Après avoir perdu son travail, Cindy s’est retrouvée au chômage. Cette maman de 38 ans décide alors de reprendre des études d’infirmière, un métier en pénurie. D’après elle, son syndicat lui affirme que ses allocations seront bloquées pendant sa formation. Pourtant, à 4 mois de la fin de ses études, sa situation financière a brusquement changé depuis quelques jours.

"Les syndicats ne sont pas là pour nous aider à nous aiguiller, mais juste pour prendre nos cotisations", s’insurge Cindy. En colère, cette habitante de Boncelles (Seraing) nous a contactés via notre bouton orange Alertez-nous, suite à une mauvaise surprise. Depuis le début du mois de mars, ses allocations de chômage ont fortement diminué. Visiblement mal informée par son syndicat, elle ne s’y attendait pas du tout.

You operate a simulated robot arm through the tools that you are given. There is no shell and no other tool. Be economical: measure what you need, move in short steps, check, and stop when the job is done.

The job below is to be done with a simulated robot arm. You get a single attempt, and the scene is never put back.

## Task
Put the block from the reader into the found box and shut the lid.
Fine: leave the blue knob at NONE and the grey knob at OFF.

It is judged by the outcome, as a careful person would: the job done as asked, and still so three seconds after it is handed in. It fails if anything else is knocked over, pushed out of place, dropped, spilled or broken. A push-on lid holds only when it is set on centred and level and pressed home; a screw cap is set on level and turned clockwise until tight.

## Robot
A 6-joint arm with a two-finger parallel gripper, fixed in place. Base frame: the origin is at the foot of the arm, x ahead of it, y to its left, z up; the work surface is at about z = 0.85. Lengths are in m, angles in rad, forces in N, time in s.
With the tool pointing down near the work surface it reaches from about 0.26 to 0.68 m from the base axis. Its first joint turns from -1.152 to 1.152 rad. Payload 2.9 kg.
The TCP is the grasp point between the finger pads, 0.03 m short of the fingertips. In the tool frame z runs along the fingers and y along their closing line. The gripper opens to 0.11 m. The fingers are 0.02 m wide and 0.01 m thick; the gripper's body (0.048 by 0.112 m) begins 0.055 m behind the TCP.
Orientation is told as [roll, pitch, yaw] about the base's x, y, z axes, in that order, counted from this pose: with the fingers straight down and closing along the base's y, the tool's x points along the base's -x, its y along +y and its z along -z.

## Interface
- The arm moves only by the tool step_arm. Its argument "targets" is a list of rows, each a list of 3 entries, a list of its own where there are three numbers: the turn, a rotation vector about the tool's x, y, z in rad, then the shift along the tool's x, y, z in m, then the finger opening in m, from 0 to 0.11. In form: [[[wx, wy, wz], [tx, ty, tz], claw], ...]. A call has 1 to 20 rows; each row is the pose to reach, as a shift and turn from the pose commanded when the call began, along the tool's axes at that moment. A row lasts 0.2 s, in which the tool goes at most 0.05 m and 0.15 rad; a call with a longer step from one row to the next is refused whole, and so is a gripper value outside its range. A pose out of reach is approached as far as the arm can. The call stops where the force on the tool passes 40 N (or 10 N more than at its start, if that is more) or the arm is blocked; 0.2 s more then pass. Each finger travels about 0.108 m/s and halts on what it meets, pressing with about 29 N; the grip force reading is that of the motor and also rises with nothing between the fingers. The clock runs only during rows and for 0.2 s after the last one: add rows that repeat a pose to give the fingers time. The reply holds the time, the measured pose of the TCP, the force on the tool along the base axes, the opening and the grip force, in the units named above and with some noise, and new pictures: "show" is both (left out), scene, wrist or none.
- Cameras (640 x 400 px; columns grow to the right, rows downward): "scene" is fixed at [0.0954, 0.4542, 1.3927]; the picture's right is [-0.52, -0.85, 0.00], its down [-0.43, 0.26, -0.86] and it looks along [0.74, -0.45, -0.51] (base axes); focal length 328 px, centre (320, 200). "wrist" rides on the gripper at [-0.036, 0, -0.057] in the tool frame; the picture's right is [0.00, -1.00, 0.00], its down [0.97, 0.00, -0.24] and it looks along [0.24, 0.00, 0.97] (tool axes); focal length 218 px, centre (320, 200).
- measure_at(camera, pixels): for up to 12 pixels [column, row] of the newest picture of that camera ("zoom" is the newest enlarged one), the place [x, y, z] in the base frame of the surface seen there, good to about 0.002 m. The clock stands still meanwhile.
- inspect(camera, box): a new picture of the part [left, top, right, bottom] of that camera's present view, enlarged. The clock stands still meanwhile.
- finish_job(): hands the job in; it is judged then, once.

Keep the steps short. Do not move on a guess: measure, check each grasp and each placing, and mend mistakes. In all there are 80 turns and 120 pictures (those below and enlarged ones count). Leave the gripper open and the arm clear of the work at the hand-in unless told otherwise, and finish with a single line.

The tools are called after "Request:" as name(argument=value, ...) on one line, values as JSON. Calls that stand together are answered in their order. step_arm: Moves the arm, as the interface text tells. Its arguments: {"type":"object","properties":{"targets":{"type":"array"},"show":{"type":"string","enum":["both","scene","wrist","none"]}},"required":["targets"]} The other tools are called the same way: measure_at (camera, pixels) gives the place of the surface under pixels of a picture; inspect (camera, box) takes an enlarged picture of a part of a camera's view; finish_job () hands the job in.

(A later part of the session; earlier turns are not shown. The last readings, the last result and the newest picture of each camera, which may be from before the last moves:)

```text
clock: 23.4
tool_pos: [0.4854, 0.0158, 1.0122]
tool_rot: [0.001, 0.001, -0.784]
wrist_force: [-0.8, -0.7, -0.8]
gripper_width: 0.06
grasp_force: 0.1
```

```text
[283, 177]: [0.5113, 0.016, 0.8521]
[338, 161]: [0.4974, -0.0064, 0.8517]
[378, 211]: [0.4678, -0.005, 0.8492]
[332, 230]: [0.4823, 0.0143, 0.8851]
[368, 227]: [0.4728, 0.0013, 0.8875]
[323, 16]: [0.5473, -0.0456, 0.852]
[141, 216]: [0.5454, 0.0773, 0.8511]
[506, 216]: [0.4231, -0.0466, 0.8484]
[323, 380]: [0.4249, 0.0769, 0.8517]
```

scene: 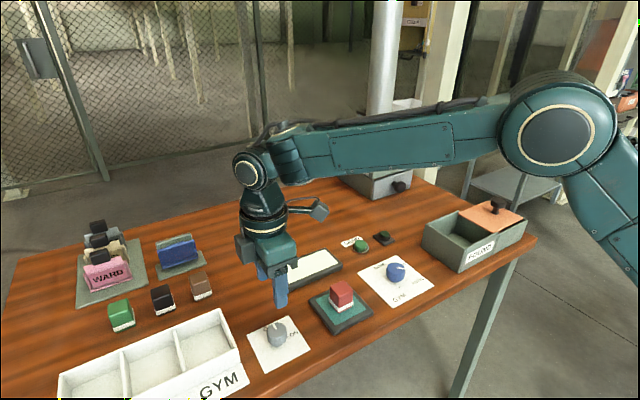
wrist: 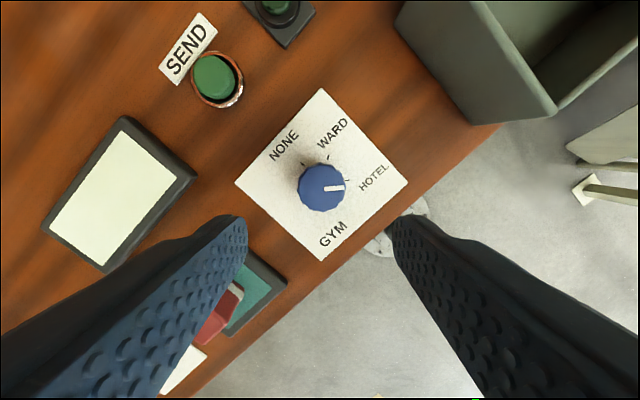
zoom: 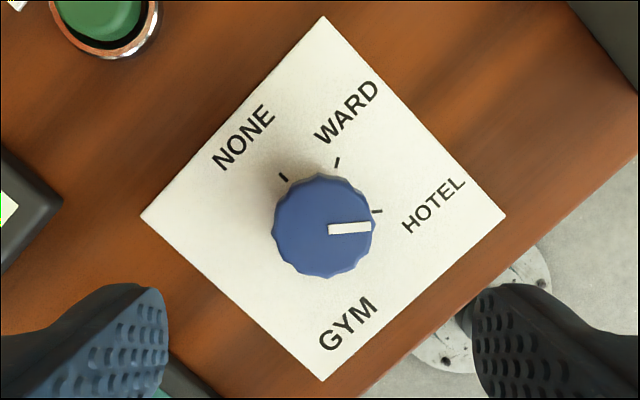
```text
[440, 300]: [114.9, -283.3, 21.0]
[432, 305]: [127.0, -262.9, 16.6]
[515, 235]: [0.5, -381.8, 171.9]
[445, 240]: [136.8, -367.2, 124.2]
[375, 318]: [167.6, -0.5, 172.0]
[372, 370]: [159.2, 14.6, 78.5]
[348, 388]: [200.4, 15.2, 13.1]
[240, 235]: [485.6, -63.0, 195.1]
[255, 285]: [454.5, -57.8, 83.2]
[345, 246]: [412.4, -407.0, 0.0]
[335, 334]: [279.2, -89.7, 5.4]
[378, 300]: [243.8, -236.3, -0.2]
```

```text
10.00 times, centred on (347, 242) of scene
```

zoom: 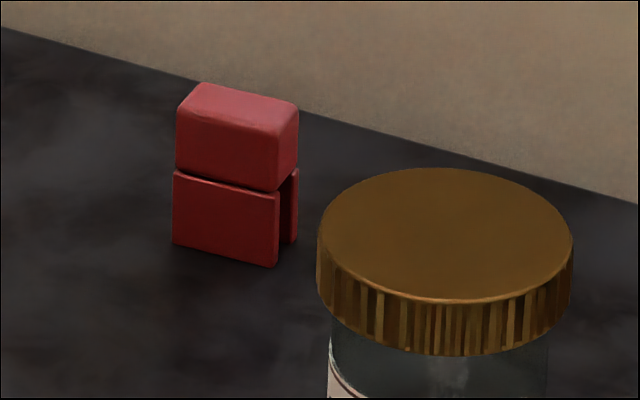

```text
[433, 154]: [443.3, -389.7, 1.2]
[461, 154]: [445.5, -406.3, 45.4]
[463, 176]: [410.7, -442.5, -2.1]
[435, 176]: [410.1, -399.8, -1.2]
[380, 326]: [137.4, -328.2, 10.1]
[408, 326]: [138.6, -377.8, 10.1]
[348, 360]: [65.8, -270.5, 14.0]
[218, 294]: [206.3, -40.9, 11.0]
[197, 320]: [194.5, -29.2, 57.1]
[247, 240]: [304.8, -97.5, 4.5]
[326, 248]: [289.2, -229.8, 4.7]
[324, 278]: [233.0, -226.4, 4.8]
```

Tout commence il y a deux ans. Cette maman de deux filles est licenciée pour restructuration de personnel. Depuis dix ans, Cindy travaillait pour une chaîne de magasins pour enfants. Son employeur lui octroie alors six mois de préavis non-prestés. "Suite à cela, c'était le moment ou jamais pour moi de reprendre mes études d'infirmière que j’avais laissées tomber 15 années auparavant", relate la trentenaire, qui désire réorienter sa carrière professionnelle. Vu qu’il s’agit d’un métier en pénurie, ses chances de trouver un nouveau job semblent en effet beaucoup plus grandes.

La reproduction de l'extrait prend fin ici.